§ REQUEST A: Show the exact text of the document excerpt starting from "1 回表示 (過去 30" and stopping at the end of "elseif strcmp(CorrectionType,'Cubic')".
§ REQUEST B: I need the document excerpt continued from the place where it stops.

── INFORMATION SHOWN

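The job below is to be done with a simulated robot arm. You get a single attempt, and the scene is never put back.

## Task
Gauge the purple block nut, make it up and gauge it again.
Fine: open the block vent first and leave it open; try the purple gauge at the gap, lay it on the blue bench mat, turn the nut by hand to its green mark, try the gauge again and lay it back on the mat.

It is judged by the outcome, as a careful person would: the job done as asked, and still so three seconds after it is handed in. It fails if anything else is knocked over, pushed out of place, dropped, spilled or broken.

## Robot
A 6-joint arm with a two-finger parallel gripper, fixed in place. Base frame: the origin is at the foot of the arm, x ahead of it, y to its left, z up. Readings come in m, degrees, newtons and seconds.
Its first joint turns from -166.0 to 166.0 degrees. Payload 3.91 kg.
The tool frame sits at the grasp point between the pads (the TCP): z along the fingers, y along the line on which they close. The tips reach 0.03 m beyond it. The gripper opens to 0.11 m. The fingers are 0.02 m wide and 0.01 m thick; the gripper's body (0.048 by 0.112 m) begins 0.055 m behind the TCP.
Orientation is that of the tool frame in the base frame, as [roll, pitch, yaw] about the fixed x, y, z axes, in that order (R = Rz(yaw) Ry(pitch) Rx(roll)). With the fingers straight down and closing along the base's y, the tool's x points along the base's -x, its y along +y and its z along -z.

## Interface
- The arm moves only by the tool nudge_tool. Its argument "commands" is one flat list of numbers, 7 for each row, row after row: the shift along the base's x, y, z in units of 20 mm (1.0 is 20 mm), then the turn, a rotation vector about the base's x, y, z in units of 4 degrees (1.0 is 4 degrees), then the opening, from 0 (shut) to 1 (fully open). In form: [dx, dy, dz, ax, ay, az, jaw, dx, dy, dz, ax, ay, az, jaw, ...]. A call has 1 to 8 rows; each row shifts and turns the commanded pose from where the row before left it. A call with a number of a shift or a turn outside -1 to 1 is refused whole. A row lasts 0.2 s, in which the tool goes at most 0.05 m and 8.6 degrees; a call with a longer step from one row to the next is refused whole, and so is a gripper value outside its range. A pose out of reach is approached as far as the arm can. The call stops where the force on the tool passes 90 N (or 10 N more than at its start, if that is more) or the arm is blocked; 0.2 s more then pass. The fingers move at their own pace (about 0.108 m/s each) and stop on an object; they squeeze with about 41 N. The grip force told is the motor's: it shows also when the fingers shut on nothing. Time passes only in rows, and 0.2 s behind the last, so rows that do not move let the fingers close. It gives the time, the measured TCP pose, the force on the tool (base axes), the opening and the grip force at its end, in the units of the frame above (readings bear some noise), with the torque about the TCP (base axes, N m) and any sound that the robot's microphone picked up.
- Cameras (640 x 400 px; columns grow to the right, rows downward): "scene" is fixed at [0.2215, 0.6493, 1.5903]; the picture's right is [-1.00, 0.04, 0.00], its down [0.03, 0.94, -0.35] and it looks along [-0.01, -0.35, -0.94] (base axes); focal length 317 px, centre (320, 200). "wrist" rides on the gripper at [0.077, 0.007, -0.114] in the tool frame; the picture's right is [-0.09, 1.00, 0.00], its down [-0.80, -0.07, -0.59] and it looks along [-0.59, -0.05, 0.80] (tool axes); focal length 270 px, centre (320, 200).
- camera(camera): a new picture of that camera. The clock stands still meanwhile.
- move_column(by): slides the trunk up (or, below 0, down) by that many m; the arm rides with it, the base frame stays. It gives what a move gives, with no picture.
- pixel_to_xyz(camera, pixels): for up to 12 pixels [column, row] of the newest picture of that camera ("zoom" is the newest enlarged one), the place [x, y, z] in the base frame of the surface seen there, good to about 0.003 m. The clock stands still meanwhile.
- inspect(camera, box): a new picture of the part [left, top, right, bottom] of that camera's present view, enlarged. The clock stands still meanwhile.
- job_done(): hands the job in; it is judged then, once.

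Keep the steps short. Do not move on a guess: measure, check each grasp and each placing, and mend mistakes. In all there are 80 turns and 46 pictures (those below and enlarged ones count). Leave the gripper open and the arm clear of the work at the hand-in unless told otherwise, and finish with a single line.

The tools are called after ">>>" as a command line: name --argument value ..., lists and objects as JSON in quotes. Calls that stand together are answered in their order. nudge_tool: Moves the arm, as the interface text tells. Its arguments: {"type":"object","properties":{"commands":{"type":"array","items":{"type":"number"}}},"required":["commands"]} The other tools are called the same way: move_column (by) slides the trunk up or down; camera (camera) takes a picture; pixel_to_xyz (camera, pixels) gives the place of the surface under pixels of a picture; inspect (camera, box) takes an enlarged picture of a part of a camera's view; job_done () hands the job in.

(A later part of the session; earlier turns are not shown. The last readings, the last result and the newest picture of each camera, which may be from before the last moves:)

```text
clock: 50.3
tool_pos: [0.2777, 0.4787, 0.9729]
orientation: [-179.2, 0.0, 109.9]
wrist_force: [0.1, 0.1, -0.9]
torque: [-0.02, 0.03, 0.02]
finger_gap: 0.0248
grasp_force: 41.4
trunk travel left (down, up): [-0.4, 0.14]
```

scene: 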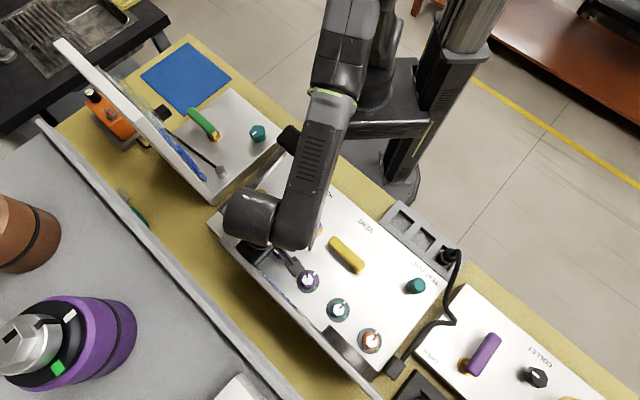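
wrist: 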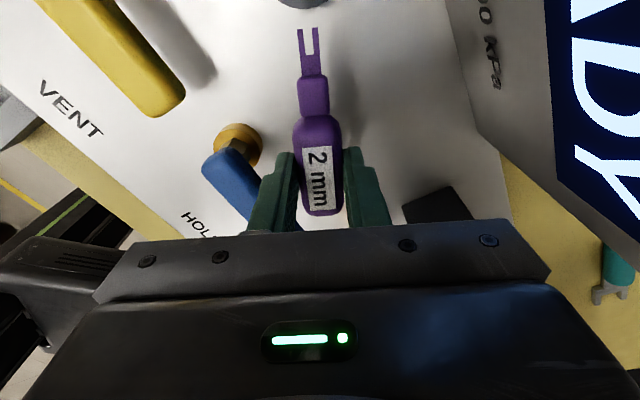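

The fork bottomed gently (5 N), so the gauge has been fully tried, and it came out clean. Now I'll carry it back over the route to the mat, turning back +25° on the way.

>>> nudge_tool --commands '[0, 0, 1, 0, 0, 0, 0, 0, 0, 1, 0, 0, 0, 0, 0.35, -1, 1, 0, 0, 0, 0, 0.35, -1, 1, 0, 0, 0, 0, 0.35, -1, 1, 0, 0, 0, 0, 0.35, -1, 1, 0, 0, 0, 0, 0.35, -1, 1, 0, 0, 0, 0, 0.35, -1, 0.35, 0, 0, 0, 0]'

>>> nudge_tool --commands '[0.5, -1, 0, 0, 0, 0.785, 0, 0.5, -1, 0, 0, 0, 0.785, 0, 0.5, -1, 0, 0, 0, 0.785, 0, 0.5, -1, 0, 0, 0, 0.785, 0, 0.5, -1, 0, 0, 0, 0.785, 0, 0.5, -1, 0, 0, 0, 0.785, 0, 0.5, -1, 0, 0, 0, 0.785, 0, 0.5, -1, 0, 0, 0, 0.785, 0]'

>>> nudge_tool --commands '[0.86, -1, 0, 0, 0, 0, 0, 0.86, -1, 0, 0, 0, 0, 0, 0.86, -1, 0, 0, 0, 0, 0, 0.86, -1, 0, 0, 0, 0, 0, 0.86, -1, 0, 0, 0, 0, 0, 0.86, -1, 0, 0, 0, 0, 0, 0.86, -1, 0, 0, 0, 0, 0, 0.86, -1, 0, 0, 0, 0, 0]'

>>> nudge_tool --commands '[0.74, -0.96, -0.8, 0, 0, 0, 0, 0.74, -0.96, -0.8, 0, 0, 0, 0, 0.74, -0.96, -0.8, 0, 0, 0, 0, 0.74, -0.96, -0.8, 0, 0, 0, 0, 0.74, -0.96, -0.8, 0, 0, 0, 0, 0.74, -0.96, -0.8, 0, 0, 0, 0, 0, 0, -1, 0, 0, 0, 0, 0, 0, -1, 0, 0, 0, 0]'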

────
── DOCUMENT EXCERPT

Indexing Error - can't get for loop to function because indices are incorrect

1 回表示 (過去 30 日間)
function basis = regbas(CorrectionType)
basisN0 = @(x)[ 1 ];
basisN1 = @(x)[ 1, x ];
basisN2 = @(x)[ 1, x, x^2 ];
basisN3 = @(x)[ 1, x, x^2, x^3 ];
if strcmp(CorrectionType,'Constant')
basis = basisN0
elseif strcmp(CorrectionType,'Linear')
basis = basisN1
elseif strcmp(CorrectionType,'Quadratic')
basis = basisN2
elseif strcmp(CorrectionType,'Cubic')
basis = basisN3
else
disp("Error - CorrectionType should be either 'Constant', 'Linear', 'Quadratic' or 'Cubic'.")
end
end
This function defines "basis"
function coef = alsqr(arr,basis)
x = arr(:,1); % time is column 1
y = arr(:,2); % change second value for column based on which acceleration data you're using
if length(x) ~= length(y); disp('Error - The dimensions of the x and y value lists in the data are not the same')
end
order = length(basis(1));
n = length(x);
A = ones(n,order);
for ORD = 1:order
vec = basis(ORD);
for dat = 1:n
A(dat, ORD) = vec(x(dat)); % ERROR OCCURS HERE
end
end
AT = A';
AA = AT*A;
Ay = AT*y;
w = AA\Ay;% same as inv(AA)*Ay;
coef = round(w,9);
end
I am looking to create a matrix "A" that has length(x) rows and the same number of columns as basis. When I run this function (alsqr), I get an error inside the second for loop telling me "Array indices must be positive integers or logical values." I have tried many different formats and can't get it to run correctly. These functions are to solve for a least squares regression.

採用された回答

Walter Roberson
Walter Roberson 2021 年 2 月 2 日
regbas returns a function handle. Presumably it is that function handle that is being passed into alsqr
x = arr(:,1); % time is column 1
So x is expected to be a vector of times.
order = length(basis(1));
Invoking the function handle on scalar input 1 returns a vector, and you are calculating the length of the vector returned. Reasonable code.

────

§ WRITTEN REPLY A:
1 回表示 (過去 30 日間)
function basis = regbas(CorrectionType)
basisN0 = @(x)[ 1 ];
basisN1 = @(x)[ 1, x ];
basisN2 = @(x)[ 1, x, x^2 ];
basisN3 = @(x)[ 1, x, x^2, x^3 ];
if strcmp(CorrectionType,'Constant')
basis = basisN0
elseif strcmp(CorrectionType,'Linear')
basis = basisN1
elseif strcmp(CorrectionType,'Quadratic')
basis = basisN2
elseif strcmp(CorrectionType,'Cubic')

§ WRITTEN REPLY B:
for ORD = 1:order
vec = basis(ORD);
You are passing the current order, such as 1, 2, 3, to basis(), which is accepting those as x values and returning a vector of values. ORD = 1 might return [1, 1, 1^2], ORD = 2 might return [1, 2, 2^2] and so on. So vec will be a numeric vector of length order
for dat = 1:n
A(dat, ORD) = vec(x(dat)); % ERROR OCCURS HERE
x is a vector of times. x(dat) is a scalar time, such as 0.013 . You then use that scalar time, which will not generally be a positive integer, to try to index vec, which is numeric vector of integers like [1, 3, 9] . But those times are not valid subscripts.
Reminder that your basis is not a vector of function handles to be indexed and individually applied to data: your basis is a function handle to something that returns a vector. As in
A = cell2mat(arrayfun(basis, x(:), 'uniform', 0));
  5 件のコメント
Walter Roberson
Walter Roberson 2021 年 2 月 2 日
format long g
x = randn(50,1) * 1000;
basisN3 = @(x)[ 1, x, x^2, x^3 ];
basisN3v = @(x) [ones(size(x(:))), x(:), x(:).^2, x(:).^3];
A1 = cell2mat(arrayfun(basisN3, x, 'uniform', 0));
A2 = basisN3v(x);
size(A1)
ans = 1×2
50 4
size(A2)
ans = 1×2
50 4
max(abs(A1(:) - A2(:)))
ans =
0
isequal(A1, A2)
ans = logical
1
Bit. For. Bit. Identical.
What led you to suspect that the vectorized version might be less accurate?
Caleb Nickens
Caleb Nickens 2021 年 2 月 2 日
I must have run it incorrectly. Following what you provided here, I see that it does work very well. Thank you again.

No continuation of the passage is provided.